## Provided passage:

## Begin

Common Mistakes With Witness Blocks (That Businesses Should Avoid)
When we see witnessing go wrong, it’s usually because of one of these issues:
- The witness wasn’t physically present when the document was signed.
- The witness is also a party to the agreement (or benefits under it).
- The witness details are incomplete (missing name/address, or illegible handwriting).
- The witness signs later (even if it’s “the same day” - the safest approach is immediate witnessing at the time of signing).
- The wrong person signs for the company (witnessing doesn’t fix authority issues).
- Pages are swapped or not initialled (creating doubt about what was actually signed).
On that last point: some businesses ask the parties to initial each page to reduce the risk of page substitution. It’s not always legally required, but it can be a useful practical safeguard for longer agreements. If you’re unsure what “initialling” actually means in practice, Initial A Document breaks it down clearly.
How To Do Witnessing Properly: A Step-By-Step Checklist For Small Businesses
If you want a simple process your team can follow, here’s a practical checklist you can use whenever you need a witness signature.
Step 1: Confirm Whether A Witness Is Actually Required
Start by checking:
- Does the document say “executed as a deed”?
- Does the execution block include a witness section?
- Has the other party told you witnessing is required for their internal process?

## End

## Do this:
Please copy out the portion of the provided passage from "- The witness is" to "fix authority issues)." without changes.

## Dataset excerpt:

## Begin

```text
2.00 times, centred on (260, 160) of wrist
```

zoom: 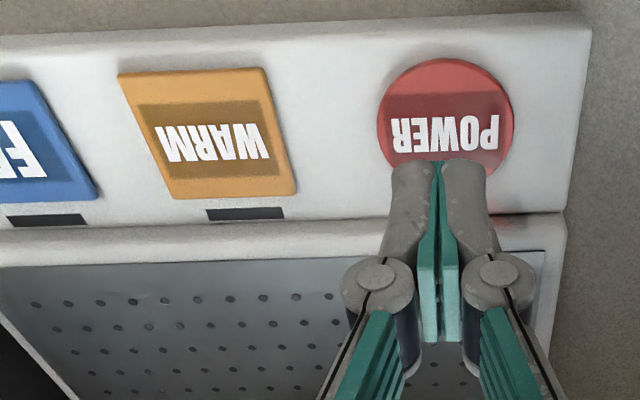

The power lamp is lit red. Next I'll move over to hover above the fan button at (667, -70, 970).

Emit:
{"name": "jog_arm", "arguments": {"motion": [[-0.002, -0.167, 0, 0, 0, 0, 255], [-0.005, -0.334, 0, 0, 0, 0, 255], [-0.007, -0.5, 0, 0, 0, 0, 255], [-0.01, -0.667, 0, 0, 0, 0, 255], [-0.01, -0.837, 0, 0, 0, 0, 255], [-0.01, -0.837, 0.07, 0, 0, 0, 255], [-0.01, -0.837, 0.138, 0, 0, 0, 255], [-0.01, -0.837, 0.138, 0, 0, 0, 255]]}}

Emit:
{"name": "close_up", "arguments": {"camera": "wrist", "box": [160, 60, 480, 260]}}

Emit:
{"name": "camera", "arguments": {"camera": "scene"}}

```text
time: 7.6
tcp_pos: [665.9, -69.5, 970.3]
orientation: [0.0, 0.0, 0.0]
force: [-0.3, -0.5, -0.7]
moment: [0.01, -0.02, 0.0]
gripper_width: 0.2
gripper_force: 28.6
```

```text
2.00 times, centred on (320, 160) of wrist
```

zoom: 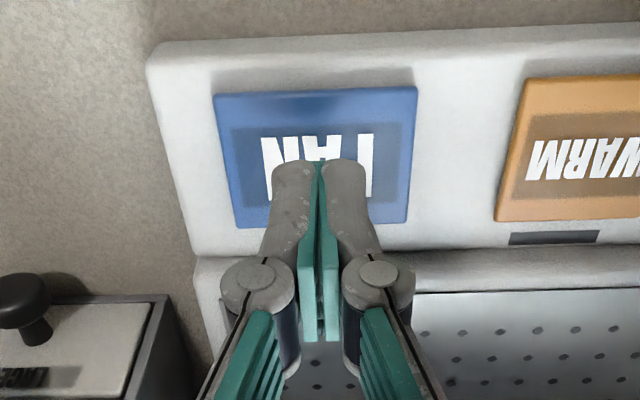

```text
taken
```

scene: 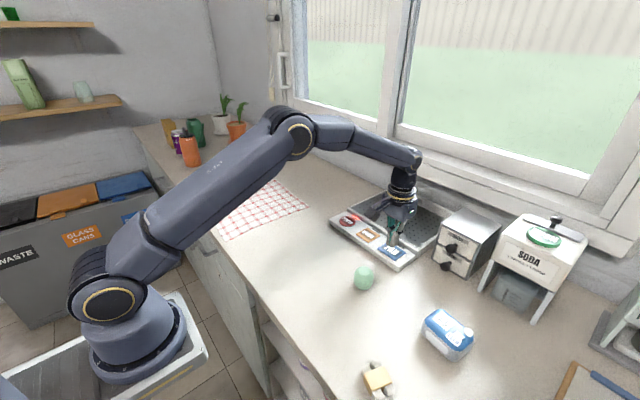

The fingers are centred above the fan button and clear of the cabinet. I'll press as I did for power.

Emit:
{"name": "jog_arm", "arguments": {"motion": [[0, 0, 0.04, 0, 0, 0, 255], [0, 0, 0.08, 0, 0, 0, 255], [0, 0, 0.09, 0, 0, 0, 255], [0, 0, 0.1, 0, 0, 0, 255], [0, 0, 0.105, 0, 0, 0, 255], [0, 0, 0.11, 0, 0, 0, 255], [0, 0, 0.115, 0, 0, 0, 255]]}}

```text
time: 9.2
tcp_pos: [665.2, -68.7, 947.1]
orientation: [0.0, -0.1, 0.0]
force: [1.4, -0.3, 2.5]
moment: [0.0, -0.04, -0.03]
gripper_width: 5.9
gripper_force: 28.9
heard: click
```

## End

## Output of the task:
- The witness is also a party to the agreement (or benefits under it).
- The witness details are incomplete (missing name/address, or illegible handwriting).
- The witness signs later (even if it’s “the same day” - the safest approach is immediate witnessing at the time of signing).
- The wrong person signs for the company (witnessing doesn’t fix authority issues).